Vertreter der Grünen und der SP zeigten sich hingegen eher kritisch. Am pointiertesten äusserte Anita Fetz (SP/BS) ihre Besorgnis: «Wir öffnen hier schlicht ein gewaltiges Scheunentor der Überwachung.»
Sie anerkenne zwar die Verbesserungen, die die Kommission am Gesetz vorgenommen habe – insbesondere bei der Aufsicht über den NDB. Es gebe aber «kritische Grössen für Kröten», die sie nicht bereit sei, «zu schlucken».
Grundsätzlich will eine Mehrheit der Räte ein neues Gesetz. Ob die kleine Kammer der Vorlage aber am Ende zustimmt oder nicht, hängt von den Detailentscheiden ab. Die Debatte darüber wird am Mittwoch der dritten Sessionswoche fortgesetzt.

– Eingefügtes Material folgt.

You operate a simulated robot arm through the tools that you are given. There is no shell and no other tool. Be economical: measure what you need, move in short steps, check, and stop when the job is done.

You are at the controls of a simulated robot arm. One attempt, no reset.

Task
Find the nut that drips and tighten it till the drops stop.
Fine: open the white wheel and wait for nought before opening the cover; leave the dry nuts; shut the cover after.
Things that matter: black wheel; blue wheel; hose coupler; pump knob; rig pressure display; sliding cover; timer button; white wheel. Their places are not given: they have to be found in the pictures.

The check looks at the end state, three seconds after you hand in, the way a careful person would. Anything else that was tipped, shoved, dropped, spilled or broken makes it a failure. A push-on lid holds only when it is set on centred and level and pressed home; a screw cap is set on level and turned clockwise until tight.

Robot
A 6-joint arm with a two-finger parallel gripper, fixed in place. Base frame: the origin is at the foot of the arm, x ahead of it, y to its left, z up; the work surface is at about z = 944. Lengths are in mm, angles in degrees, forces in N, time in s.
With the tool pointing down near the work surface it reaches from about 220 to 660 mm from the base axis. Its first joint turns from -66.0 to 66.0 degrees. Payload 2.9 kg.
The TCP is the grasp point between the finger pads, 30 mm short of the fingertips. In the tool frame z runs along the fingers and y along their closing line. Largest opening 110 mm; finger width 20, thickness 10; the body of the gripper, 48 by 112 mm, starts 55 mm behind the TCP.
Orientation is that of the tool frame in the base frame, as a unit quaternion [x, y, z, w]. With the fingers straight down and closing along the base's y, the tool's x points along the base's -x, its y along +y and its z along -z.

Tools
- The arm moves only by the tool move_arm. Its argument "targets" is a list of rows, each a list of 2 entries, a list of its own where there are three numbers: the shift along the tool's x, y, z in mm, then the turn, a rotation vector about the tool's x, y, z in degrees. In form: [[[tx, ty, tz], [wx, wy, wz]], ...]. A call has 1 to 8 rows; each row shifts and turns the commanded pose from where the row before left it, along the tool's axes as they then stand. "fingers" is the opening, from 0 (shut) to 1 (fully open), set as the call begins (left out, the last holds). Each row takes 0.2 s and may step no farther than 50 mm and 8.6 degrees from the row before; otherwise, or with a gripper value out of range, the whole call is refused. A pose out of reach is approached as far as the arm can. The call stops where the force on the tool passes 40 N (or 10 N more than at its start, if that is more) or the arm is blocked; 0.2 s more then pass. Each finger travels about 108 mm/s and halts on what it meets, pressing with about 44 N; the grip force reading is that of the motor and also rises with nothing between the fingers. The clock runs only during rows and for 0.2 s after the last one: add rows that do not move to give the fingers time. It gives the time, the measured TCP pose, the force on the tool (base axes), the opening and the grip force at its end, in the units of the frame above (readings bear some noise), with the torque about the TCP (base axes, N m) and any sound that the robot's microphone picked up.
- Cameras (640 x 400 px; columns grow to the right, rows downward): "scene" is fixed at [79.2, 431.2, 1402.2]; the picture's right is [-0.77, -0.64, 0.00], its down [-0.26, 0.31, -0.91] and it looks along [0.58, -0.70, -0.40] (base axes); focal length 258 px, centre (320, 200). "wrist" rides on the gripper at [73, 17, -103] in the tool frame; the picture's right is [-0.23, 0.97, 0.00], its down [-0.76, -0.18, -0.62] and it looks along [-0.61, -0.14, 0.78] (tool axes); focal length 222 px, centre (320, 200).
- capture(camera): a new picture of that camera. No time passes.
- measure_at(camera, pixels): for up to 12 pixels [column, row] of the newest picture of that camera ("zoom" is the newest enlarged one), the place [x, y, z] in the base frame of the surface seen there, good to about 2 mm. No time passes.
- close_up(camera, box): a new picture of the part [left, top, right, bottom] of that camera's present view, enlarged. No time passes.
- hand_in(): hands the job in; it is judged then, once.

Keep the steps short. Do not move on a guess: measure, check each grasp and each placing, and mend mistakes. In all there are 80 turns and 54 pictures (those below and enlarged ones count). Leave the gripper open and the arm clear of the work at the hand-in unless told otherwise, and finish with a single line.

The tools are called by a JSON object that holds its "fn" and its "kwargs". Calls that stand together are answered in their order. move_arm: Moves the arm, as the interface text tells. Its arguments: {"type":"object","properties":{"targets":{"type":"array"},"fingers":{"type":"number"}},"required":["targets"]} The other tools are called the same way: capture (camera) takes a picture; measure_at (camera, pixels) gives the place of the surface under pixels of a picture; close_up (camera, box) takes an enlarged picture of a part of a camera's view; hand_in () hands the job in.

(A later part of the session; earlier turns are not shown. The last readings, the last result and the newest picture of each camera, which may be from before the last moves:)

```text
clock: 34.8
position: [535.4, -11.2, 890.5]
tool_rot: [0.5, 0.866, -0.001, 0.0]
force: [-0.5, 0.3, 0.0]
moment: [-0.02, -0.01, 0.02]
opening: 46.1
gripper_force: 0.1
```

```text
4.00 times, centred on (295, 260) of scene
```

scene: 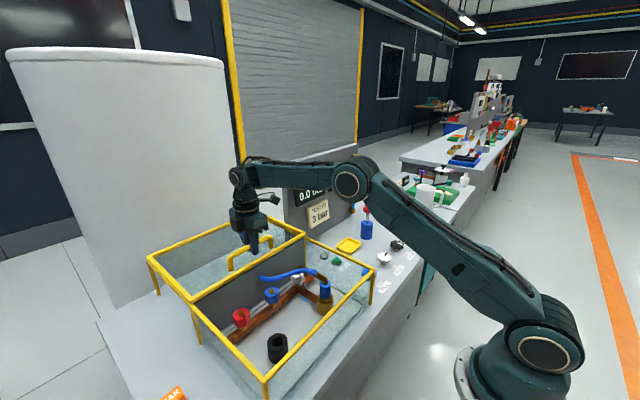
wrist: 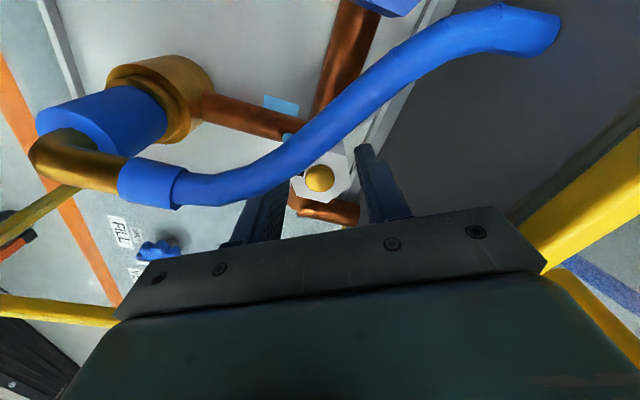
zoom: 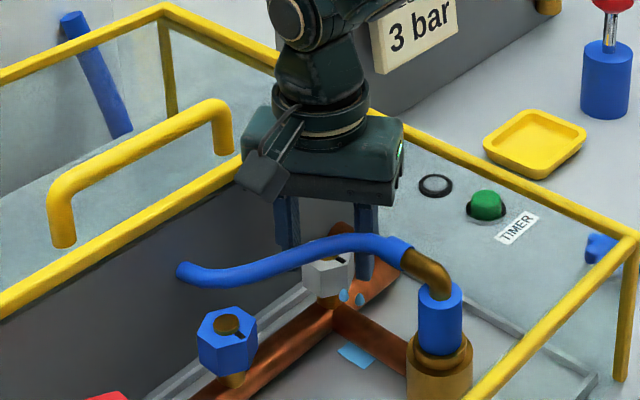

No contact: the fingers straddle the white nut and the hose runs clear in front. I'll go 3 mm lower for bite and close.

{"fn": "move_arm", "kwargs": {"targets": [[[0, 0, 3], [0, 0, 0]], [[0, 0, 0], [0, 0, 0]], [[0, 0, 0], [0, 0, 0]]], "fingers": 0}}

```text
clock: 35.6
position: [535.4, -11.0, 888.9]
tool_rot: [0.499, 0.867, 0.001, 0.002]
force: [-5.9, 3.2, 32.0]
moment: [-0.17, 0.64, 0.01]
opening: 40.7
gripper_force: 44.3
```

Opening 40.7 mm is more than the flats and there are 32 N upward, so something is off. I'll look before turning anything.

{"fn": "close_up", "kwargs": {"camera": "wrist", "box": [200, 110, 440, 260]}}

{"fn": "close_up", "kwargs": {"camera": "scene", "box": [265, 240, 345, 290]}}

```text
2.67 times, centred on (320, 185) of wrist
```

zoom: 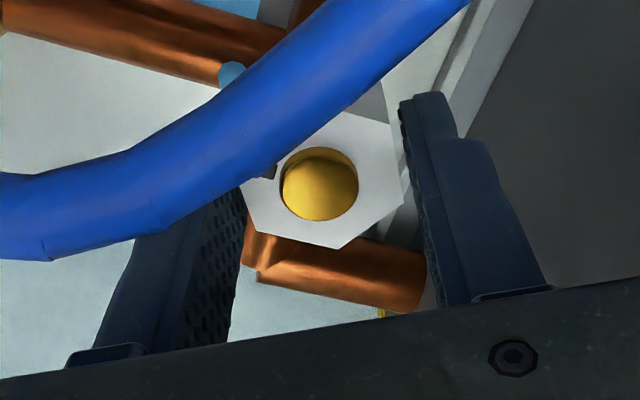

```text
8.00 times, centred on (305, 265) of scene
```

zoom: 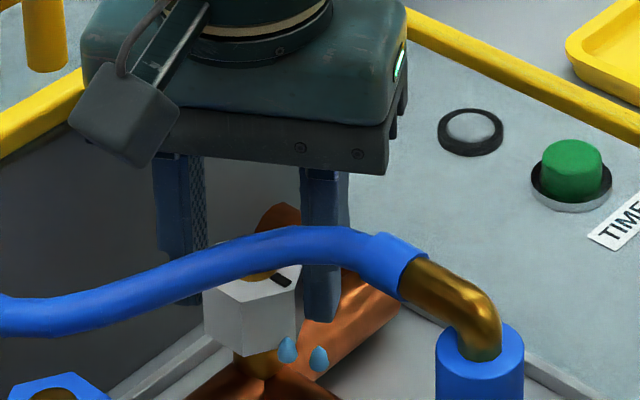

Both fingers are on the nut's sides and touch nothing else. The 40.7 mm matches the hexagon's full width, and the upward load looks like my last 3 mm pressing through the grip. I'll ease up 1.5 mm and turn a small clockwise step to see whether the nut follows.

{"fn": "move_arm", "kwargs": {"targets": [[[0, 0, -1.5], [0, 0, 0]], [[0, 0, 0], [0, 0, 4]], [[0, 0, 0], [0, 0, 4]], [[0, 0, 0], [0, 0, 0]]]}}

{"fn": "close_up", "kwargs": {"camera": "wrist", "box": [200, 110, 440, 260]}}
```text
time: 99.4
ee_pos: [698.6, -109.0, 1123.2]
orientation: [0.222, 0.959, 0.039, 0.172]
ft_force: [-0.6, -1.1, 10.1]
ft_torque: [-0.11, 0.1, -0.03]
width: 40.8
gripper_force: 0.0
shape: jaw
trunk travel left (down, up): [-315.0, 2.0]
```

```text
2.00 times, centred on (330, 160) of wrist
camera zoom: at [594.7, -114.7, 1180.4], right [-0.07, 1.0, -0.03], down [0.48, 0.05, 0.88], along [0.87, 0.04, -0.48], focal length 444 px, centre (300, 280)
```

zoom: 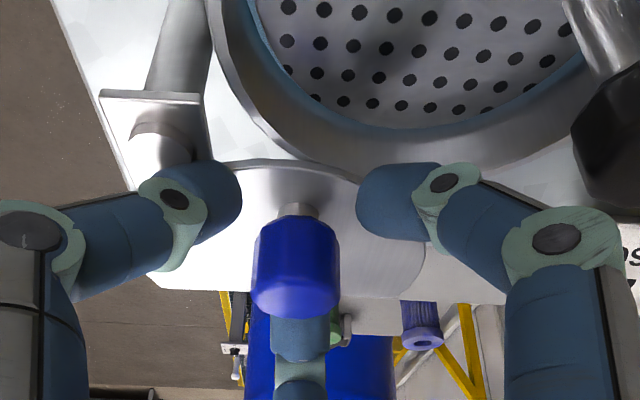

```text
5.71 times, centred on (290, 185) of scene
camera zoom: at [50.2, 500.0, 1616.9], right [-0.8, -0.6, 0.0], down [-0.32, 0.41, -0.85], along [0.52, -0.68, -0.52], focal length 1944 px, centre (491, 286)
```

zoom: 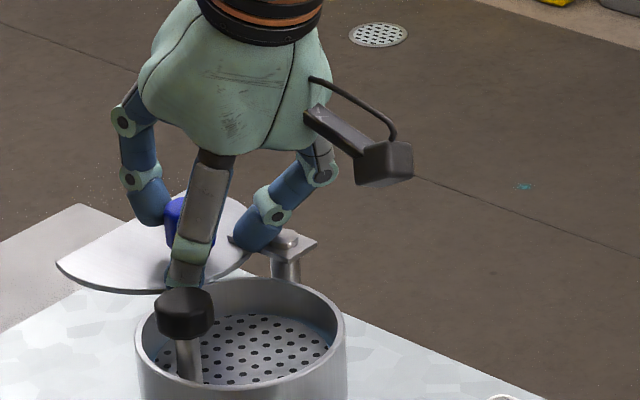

Die berühmte «Nadel im Heuhaufen»
Bereits Ja gesagt hat der Ständerat zur Kabelaufklärung: Der NDB soll damit neu auch grenzüberschreitende Signale aus Internetleitungen erfassen dürfen. Rechsteiner stellte fest, der Schweizer Nachrichtendienst würde damit im Kern dasselbe tun wie die NSA. Sein Antrag, dies nicht zu erlauben, war chancenlos.
Der Vergleich mit dem Vorgehen der NSA sei daneben, fand Verteidigungsminister Maurer. Diese sammle alles. «Wir aber suchen nach der Nadel im Heuhaufen.»
Noch nicht entschieden hat der Ständerat über die neue Aufsichtsinstanz, welche die vorberatende Kommission als Gegengewicht zu den neuen Kompetenzen des Nachrichtendienstes schaffen möchte. Diese Instanz würde überprüfen, ob der Nachrichtendienst rechtmässig, zweckmässig und auch wirksam handelt.